This course equips professionals with the knowledge to address cybercrime through international cooperation and diplomacy. It explains cybercrime risks and impacts, especially in the context of emerging digital technologies, and outlines the main international policy and cooperation frameworks that can be used by policymakers, diplomats, law enforcement authorities, the technical community, and all other relevant stakeholders to address cybercrime challenges. The course is taught by experts in cybersecurity and international relations.
Cybercrime is raging globally. Rarely any internet user today has not been exposed to some attempt (successful or failed) of online fraud, scam, leak of personal information, compromise of individual social media or bank accounts, or even money theft. Small and medium enterprises, public institutions, and civil society organizations are increasingly being attacked by ransomware. Major financial institutions, companies and even critical infrastructure providers (energy supplies, hospitals or communications) have also become targets of financially motivated cyber attacks.
Victims, however, often feel helpless in terms of redress. Police and judicial institutions have limited knowledge and human capacities to process attacks that happen every day. Moreover, since almost all cybercrime attempts are global, law enforcement authorities face challenges in ensuring efficient cross-border cooperation. These challenges stem from the international legal instruments which are disputed and not yet widely embraced, national legal frameworks that are not harmonised across countries, occasional lack of political will to cooperate across borders, and complexity of cooperation with the global tech industry that provides services and store possible evidence.
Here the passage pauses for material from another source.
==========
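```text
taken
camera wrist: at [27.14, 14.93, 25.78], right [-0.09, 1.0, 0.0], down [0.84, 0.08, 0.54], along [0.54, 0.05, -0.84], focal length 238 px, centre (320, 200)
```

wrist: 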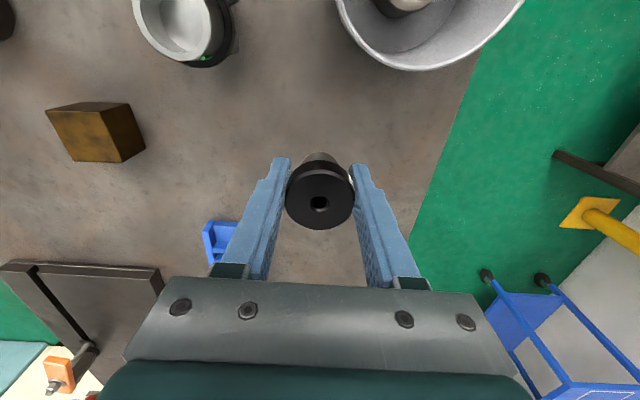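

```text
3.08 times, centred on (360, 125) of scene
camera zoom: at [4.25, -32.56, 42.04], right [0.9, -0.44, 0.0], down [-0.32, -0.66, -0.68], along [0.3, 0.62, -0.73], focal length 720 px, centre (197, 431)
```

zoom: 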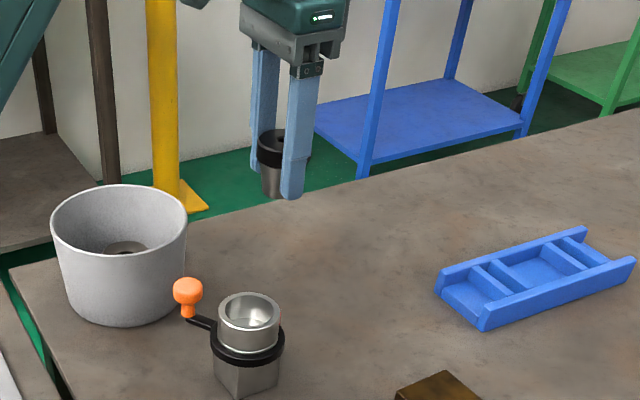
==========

In contrast, global cooperation of cyber criminals seems to be very efficient.
Yet, hope that cybercrime can be pushed back seems to be ever more present, not least due to the recent adoption of the first UN Cybercrime Convention, coupled with the uptake of the existing Budapest Convention of the Council of Europe, and the cases of successful cooperation among law enforcement authorities through INTERPOL and Europol in dismantling global cybercrime and criminal networks. What can policymakers, diplomats, law enforcement and cybersecurity professionals do to strengthen international cooperation in combating cybercrime?